▸ **Provided text**:
For sub management, vetting, and default documentation, see Construction Subcontractor Prequalification, How to Manage Subcontractors, and How to Fire a Subcontractor.
For real-world examples of improved subcontractor coordination and communication, review this construction project management case study.
You can also read how vendors improved coordination in this construction delivery tracking case study.
Tracking Equipment Costs
Rented equipment: Direct cost to the job — code the rental invoice to the appropriate job and cost code when it arrives.
Owned equipment: Requires internal time charges. Without charging owned equipment to jobs, you understate job costs and can't compare owned-equipment jobs to rented-equipment jobs accurately.
Set an internal hourly or daily rate for each piece of owned equipment based on:
- Depreciation (annual depreciation ÷ annual hours of use)
- Maintenance and repair (annual average ÷ annual hours)
- Insurance
- Fuel (average per hour of operation)
A $120,000 excavator with 1,200 annual operating hours, $15,000/year in maintenance and fuel, and $24,000/year in depreciation has an internal rate of roughly $32.50/hour. Each hour on a job gets charged $32.50 to that job's equipment cost code.

▸ **Jobs**:
A. Pull out the sentences of the provided text that run from "For sub management, vetting, and" through "hours of use)" and give them unchanged.
B. Extend the provided text, starting right after its last sentence.

▸ **Data excerpt**:
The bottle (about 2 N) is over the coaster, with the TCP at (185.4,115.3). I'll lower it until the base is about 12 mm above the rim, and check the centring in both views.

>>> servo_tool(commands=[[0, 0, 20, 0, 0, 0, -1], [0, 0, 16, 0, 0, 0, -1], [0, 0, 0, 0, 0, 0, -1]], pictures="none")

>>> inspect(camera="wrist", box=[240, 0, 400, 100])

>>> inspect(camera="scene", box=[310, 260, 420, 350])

▸ **In response**:
A.
For sub management, vetting, and default documentation, see Construction Subcontractor Prequalification, How to Manage Subcontractors, and How to Fire a Subcontractor.
For real-world examples of improved subcontractor coordination and communication, review this construction project management case study.
You can also read how vendors improved coordination in this construction delivery tracking case study.
Tracking Equipment Costs
Rented equipment: Direct cost to the job — code the rental invoice to the appropriate job and cost code when it arrives.
Owned equipment: Requires internal time charges. Without charging owned equipment to jobs, you understate job costs and can't compare owned-equipment jobs to rented-equipment jobs accurately.
Set an internal hourly or daily rate for each piece of owned equipment based on:
- Depreciation (annual depreciation ÷ annual hours of use)

B.
This feeds your equipment utilization tracking — if the excavator is only generating 800 hours of internal charges per year against 1,200 hours available, you have an underutilization problem.
Overhead Allocation
- Total annual overhead costs (from your Contractor P&L)
- Divide by total annual direct labor hours (or revenue — choose one method and stick to it)
- Result = overhead rate per labor hour (or overhead percentage of revenue)
Example using labor hours:
- Annual overhead: $480,000
- Annual direct labor hours: 12,000
- Overhead rate: $40/labor hour
Every hour of direct labor on a job gets $40 of overhead allocated to it. A job with 500 direct labor hours absorbs $20,000 of overhead.
Example using revenue percentage:
- Annual overhead: $480,000
- Annual revenue: $3,200,000
- Overhead rate: 15% of revenue
A $400,000 job absorbs $60,000 of overhead.
For detailed overhead rate calculation and markup methodology, see Construction Overhead and Profit and General Contractor Markup.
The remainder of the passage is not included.